6) Schwartzenegger: Give the guy a chance to get to know his new child. Come on, let the Terminator feel the love for a while.

5) Basketball: This is the first year I don’t have to hear about Kobe Bryant and the Lakers in a very long time. Plus, I am pulling for Oklahoma City, because let’s face it, nothing else is really going on in Oklahoma City.

4) Subway Series: Yankees vs. Mets. Battle of the ages. No one wants to miss that.

3) The Mayans: These guys are responsible for the whole thing. Stupid 2012 theories. Thanks a lot. Here you got people in an uproar, again. I’ve had about enough of you. Couldn’t you predict something cooler like flying horses or hot ice cream? Really…we let the 80’s and skinny jeans happen and you let us come to this? Mayans…you didn’t predict May 21 and I believe you, except that 2012 was really 2008, because that’s when the Yankees didn’t make the playoffs and you all used a different method of counting and math. Weird how that coincides.

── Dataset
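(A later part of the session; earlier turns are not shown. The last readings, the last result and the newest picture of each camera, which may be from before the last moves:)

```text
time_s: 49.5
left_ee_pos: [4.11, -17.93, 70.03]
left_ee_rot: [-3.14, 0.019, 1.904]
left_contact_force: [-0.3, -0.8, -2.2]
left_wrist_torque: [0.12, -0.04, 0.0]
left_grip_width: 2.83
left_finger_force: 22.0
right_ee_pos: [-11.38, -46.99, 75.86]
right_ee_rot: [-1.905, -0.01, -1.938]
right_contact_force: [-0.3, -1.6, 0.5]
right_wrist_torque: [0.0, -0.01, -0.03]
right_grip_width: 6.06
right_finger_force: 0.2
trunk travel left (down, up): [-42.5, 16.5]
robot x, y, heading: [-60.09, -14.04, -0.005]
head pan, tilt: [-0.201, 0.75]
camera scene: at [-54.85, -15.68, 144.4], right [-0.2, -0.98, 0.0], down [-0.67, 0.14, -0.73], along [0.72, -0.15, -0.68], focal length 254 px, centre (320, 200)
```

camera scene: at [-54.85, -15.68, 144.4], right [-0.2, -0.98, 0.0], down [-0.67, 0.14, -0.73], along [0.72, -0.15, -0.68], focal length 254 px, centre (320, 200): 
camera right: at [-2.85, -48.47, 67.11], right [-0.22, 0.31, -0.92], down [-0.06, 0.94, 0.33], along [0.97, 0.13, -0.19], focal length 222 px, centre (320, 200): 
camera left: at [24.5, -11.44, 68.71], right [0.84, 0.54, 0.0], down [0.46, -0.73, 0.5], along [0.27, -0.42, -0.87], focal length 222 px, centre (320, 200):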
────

2) “Macho Man” Randy Savage: One of the greatest wrestlers and commercial personalities passed away this week, and gosh darn it, he deserves a proper burial. Today we get to bid him good fair well. We can’t have the end of times without giving “Macho Man” his due.

1) I Have Stuff to Do: I just got married. I have to get my car washed. I’d like  maybe to catch a shave tonight. My wife and I are planning a nice vacation. I need a couple more good years.

In all seriousness, one should live life to the fullest each and every day, without question. Make it all count no matter what, because none of us really know how much time we have left, and that’s why today  - and every day I hope you wake up early, tell your significant other you love them, and go about your day and enjoy.